PROVIDED DATA
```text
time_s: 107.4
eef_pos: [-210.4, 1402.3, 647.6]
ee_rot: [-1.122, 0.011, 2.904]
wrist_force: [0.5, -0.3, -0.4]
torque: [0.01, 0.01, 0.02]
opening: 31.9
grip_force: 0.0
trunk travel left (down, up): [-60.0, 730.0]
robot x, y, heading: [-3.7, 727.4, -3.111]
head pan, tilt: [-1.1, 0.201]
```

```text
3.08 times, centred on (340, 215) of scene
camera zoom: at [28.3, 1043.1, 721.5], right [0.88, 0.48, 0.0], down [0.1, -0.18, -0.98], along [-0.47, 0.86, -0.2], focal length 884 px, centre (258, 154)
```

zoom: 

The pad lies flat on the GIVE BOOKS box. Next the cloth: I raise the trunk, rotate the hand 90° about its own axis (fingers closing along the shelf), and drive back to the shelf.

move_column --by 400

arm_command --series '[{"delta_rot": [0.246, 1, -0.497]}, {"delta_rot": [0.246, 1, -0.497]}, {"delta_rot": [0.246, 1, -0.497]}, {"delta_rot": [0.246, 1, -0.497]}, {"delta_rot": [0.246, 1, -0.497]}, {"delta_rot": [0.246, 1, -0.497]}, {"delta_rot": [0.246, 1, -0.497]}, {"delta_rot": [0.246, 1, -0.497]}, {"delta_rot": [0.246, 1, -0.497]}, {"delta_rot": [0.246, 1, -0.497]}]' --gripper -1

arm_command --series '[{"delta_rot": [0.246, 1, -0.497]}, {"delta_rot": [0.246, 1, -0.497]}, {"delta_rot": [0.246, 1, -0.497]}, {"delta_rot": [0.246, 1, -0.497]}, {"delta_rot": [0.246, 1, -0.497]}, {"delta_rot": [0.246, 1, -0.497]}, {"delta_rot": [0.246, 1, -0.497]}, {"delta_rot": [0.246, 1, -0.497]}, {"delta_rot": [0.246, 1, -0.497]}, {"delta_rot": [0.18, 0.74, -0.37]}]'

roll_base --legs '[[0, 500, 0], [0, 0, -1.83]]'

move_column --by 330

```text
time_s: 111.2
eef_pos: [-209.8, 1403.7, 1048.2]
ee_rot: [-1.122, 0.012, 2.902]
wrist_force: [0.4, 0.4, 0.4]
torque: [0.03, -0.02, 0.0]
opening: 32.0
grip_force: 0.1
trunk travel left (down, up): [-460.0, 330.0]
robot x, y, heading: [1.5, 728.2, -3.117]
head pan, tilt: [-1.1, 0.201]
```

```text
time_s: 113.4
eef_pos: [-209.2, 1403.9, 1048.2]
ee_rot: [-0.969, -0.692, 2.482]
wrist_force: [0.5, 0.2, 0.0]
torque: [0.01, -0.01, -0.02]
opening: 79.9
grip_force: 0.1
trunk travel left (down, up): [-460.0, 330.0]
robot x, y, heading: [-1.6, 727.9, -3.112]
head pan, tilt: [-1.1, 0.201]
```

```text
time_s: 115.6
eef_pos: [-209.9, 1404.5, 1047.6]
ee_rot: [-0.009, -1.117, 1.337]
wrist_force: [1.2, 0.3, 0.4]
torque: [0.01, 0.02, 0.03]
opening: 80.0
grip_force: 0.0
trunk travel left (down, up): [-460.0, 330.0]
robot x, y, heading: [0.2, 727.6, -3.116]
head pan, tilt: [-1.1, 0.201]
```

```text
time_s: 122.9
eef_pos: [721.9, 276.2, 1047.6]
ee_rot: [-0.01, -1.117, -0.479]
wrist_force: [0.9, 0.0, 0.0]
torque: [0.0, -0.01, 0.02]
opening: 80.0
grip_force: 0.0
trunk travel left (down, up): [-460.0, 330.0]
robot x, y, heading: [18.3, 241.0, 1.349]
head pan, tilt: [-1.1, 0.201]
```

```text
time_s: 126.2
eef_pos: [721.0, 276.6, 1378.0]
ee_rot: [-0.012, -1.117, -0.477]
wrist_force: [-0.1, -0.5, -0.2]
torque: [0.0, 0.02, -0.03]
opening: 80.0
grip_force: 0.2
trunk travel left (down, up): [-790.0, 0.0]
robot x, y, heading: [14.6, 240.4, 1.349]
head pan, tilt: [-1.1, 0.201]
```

WRITTEN REQUEST
Go through the material above line by line and copy it exactly. The answer is a JSON array that holds each line as a string and skips blank lines.

COMPLETED EXERCISE
[
  "```text",
  "time_s: 107.4",
  "eef_pos: [-210.4, 1402.3, 647.6]",
  "ee_rot: [-1.122, 0.011, 2.904]",
  "wrist_force: [0.5, -0.3, -0.4]",
  "torque: [0.01, 0.01, 0.02]",
  "opening: 31.9",
  "grip_force: 0.0",
  "trunk travel left (down, up): [-60.0, 730.0]",
  "robot x, y, heading: [-3.7, 727.4, -3.111]",
  "head pan, tilt: [-1.1, 0.201]",
  "```",
  "```text",
  "3.08 times, centred on (340, 215) of scene",
  "camera zoom: at [28.3, 1043.1, 721.5], right [0.88, 0.48, 0.0], down [0.1, -0.18, -0.98], along [-0.47, 0.86, -0.2], focal length 884 px, centre (258, 154)",
  "```",
  "zoom: ",
  "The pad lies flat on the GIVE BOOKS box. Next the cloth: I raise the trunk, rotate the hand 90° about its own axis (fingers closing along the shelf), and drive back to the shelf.",
  "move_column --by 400",
  "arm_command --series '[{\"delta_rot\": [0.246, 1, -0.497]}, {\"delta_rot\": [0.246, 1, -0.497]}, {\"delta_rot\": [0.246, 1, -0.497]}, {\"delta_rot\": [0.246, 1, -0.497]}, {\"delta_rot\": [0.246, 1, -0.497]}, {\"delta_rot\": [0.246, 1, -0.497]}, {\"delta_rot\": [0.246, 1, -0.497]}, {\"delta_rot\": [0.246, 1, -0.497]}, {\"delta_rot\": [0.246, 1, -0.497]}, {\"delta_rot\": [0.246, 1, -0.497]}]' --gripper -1",
  "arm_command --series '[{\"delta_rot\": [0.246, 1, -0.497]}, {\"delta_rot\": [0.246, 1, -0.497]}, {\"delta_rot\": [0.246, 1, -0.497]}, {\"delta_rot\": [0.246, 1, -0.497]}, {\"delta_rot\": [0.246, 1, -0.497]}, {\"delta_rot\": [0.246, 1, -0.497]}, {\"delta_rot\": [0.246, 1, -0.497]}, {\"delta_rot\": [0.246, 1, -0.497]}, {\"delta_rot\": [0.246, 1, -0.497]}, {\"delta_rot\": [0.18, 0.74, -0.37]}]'",
  "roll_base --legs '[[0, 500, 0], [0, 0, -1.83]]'",
  "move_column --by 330",
  "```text",
  "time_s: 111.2",
  "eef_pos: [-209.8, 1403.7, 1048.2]",
  "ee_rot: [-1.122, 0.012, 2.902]",
  "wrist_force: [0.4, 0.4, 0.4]",
  "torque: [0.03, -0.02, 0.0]",
  "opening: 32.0",
  "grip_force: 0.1",
  "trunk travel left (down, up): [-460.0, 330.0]",
  "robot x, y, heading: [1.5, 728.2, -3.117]",
  "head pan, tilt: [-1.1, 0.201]",
  "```",
  "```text",
  "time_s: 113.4",
  "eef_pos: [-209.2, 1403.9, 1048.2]",
  "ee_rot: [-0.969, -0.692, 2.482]",
  "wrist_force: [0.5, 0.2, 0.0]",
  "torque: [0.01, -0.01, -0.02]",
  "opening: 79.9",
  "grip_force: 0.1",
  "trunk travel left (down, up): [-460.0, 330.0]",
  "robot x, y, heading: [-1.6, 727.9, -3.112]",
  "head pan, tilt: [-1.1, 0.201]",
  "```",
  "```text",
  "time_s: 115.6",
  "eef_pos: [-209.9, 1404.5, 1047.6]",
  "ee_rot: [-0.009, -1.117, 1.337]",
  "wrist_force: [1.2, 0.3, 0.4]",
  "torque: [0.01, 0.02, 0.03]",
  "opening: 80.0",
  "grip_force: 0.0",
  "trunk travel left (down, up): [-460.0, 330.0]",
  "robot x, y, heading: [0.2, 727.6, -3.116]",
  "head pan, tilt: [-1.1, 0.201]",
  "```",
  "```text",
  "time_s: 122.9",
  "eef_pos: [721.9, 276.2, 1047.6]",
  "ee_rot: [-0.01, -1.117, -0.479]",
  "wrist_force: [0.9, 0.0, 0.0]",
  "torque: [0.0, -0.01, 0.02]",
  "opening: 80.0",
  "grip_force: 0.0",
  "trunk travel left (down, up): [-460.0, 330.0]",
  "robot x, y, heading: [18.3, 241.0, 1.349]",
  "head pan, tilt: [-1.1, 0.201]",
  "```",
  "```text",
  "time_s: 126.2",
  "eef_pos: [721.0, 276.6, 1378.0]",
  "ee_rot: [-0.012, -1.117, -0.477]",
  "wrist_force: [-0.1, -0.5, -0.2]",
  "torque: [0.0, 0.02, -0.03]",
  "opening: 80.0",
  "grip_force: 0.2",
  "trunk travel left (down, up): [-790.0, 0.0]",
  "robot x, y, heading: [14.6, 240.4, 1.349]",
  "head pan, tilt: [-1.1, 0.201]",
  "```"
]